Dr Wing Ng – Staff Scientist

Dr Wing Ng is a Staff Scientist at Intrinsic and a Senior Research Fellow at the Department of Electronic and Electrical Engineering, University College London. He has extensive experience in the design and fabrication of novel semiconductor electronic and optoelectronic structures and devices at nanoscale, including memory devices, semiconductor lasers, and nano-electromechanical (NEMS) devices for optical storage applications. He holds a PhD degree in semiconductor physics from the University of Sheffield. Most of his PhD work was carried out at the National Centre for III-V Technologies (now National Epitaxy Facility) where he developed the first broadband quantum cascade laser operating above room temperature.
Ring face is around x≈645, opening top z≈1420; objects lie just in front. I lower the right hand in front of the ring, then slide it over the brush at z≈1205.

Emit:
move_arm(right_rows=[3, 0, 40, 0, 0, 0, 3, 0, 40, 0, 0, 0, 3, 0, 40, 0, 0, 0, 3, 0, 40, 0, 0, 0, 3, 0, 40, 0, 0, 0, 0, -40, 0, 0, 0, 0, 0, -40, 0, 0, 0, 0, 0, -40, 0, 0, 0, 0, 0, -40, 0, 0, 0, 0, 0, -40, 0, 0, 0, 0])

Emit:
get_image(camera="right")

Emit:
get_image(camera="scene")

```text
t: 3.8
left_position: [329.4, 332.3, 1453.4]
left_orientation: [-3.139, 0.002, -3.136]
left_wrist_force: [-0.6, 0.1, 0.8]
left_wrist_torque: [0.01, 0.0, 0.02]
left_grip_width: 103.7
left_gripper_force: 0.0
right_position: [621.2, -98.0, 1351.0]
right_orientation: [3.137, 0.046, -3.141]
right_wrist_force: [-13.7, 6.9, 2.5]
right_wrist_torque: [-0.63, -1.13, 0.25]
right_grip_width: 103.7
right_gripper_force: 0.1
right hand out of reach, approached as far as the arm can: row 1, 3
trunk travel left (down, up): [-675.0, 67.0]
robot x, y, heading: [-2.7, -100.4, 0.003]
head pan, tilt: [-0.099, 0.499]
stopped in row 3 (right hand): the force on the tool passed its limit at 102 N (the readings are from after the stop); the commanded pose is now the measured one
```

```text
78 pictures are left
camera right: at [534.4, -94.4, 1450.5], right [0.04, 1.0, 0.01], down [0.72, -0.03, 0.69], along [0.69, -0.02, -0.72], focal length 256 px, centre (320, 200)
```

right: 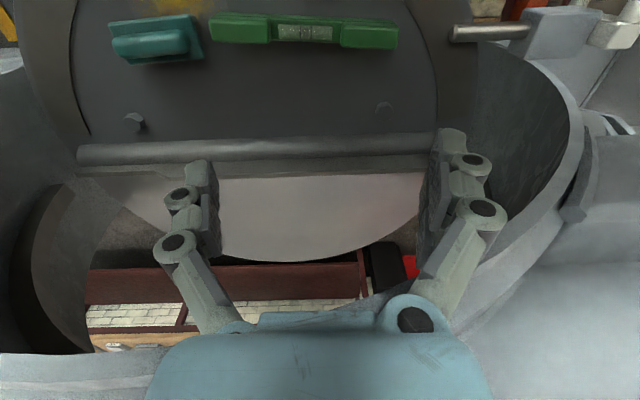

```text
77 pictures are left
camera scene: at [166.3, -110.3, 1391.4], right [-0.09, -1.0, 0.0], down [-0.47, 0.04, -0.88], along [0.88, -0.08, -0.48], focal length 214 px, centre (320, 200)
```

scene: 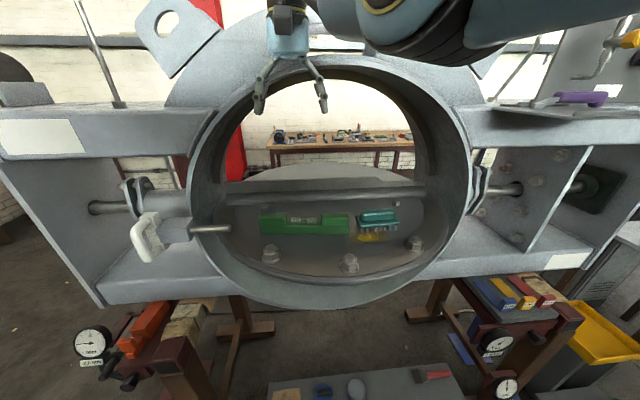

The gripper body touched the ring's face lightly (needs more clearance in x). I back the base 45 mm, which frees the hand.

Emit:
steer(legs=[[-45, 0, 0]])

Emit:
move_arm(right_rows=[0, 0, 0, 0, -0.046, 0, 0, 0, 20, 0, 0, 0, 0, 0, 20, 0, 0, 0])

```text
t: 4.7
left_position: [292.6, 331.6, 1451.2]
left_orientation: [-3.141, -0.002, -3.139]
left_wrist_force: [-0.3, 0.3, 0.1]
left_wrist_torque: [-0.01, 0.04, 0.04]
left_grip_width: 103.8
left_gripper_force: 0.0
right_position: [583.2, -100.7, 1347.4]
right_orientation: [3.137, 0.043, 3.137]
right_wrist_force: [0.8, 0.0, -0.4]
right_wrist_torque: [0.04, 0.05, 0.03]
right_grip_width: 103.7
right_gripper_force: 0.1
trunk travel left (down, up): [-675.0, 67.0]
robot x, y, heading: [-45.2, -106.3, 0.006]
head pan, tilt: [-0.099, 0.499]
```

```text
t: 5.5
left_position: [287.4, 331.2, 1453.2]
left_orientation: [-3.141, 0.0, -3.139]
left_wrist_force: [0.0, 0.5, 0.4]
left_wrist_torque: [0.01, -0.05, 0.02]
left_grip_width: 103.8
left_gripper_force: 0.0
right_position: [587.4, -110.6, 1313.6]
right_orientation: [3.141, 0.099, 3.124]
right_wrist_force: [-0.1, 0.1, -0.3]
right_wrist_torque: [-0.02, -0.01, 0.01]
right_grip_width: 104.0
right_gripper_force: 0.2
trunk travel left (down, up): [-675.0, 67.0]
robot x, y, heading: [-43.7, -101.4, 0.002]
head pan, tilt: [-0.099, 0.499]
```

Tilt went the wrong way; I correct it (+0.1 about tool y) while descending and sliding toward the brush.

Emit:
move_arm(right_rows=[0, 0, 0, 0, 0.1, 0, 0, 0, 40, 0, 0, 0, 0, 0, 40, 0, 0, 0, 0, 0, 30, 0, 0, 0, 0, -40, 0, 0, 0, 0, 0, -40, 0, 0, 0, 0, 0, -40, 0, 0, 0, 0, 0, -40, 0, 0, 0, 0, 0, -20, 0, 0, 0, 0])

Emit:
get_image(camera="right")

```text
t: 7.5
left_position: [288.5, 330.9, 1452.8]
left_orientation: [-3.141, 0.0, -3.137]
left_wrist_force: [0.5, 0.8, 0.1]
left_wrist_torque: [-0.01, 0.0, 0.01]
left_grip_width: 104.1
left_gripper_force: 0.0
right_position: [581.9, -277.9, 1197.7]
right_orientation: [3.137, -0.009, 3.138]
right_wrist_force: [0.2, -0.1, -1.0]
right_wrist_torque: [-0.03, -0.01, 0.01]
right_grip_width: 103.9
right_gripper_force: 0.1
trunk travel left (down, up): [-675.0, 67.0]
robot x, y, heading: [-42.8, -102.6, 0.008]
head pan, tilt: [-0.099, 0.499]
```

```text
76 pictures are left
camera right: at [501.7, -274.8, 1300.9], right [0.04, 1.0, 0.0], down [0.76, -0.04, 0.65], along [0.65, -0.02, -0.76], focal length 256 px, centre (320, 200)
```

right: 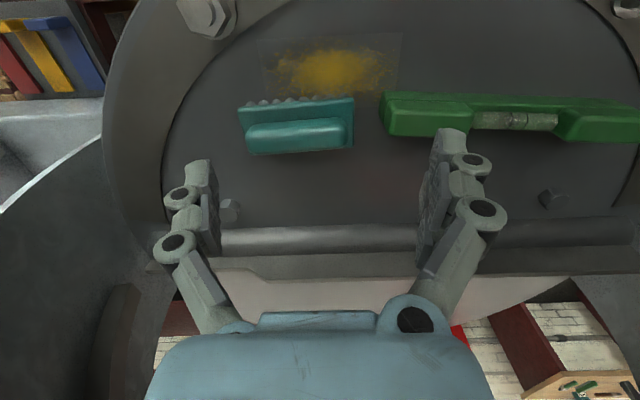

After working at a UK based scientific instrumentation company as an application engineer for several years, Wing moved to his current position at UCL and Intrinsic where he develops and fabricates novel metal oxide-based resistance memory devices. In the course of his work he has developed a novel fast electron beam lithography technique improving the patterning time by over an order of magnitude compared to conventional methods. He has published over 20 peer-reviewed papers in high impact journals and over 30 international conference proceedings. Wing is also a patent holder for a resistance memory technology developed at UCL.